Your task is to restate the data word for word. Give them as a JSON list of strings, one for each line, with blank lines left out.

◇ ◇ ◇ ◇

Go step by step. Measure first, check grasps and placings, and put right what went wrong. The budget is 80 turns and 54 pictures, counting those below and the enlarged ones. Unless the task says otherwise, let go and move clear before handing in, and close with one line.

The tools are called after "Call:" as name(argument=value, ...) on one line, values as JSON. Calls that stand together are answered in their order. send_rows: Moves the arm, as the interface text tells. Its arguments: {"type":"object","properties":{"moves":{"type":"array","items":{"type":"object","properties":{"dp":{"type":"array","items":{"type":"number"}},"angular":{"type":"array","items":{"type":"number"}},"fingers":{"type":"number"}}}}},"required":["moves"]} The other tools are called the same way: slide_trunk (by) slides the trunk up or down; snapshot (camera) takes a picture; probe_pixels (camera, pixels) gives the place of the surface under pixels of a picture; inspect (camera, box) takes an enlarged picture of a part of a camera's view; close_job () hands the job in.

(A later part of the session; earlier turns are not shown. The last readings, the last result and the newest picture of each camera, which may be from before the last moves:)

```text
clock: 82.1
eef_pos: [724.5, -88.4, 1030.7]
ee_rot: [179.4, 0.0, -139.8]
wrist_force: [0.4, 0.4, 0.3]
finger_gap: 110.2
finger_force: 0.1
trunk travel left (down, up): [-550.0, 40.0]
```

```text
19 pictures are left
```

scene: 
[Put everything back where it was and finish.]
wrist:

◇ ◇ ◇ ◇

### [Output for this task]
[
  "Go step by step. Measure first, check grasps and placings, and put right what went wrong. The budget is 80 turns and 54 pictures, counting those below and the enlarged ones. Unless the task says otherwise, let go and move clear before handing in, and close with one line.",
  "The tools are called after \"Call:\" as name(argument=value, ...) on one line, values as JSON. Calls that stand together are answered in their order. send_rows: Moves the arm, as the interface text tells. Its arguments: {\"type\":\"object\",\"properties\":{\"moves\":{\"type\":\"array\",\"items\":{\"type\":\"object\",\"properties\":{\"dp\":{\"type\":\"array\",\"items\":{\"type\":\"number\"}},\"angular\":{\"type\":\"array\",\"items\":{\"type\":\"number\"}},\"fingers\":{\"type\":\"number\"}}}}},\"required\":[\"moves\"]} The other tools are called the same way: slide_trunk (by) slides the trunk up or down; snapshot (camera) takes a picture; probe_pixels (camera, pixels) gives the place of the surface under pixels of a picture; inspect (camera, box) takes an enlarged picture of a part of a camera's view; close_job () hands the job in.",
  "(A later part of the session; earlier turns are not shown. The last readings, the last result and the newest picture of each camera, which may be from before the last moves:)",
  "```text",
  "clock: 82.1",
  "eef_pos: [724.5, -88.4, 1030.7]",
  "ee_rot: [179.4, 0.0, -139.8]",
  "wrist_force: [0.4, 0.4, 0.3]",
  "finger_gap: 110.2",
  "finger_force: 0.1",
  "trunk travel left (down, up): [-550.0, 40.0]",
  "```",
  "```text",
  "19 pictures are left",
  "```",
  "scene: ",
  "[Put everything back where it was and finish.]",
  "wrist:"
]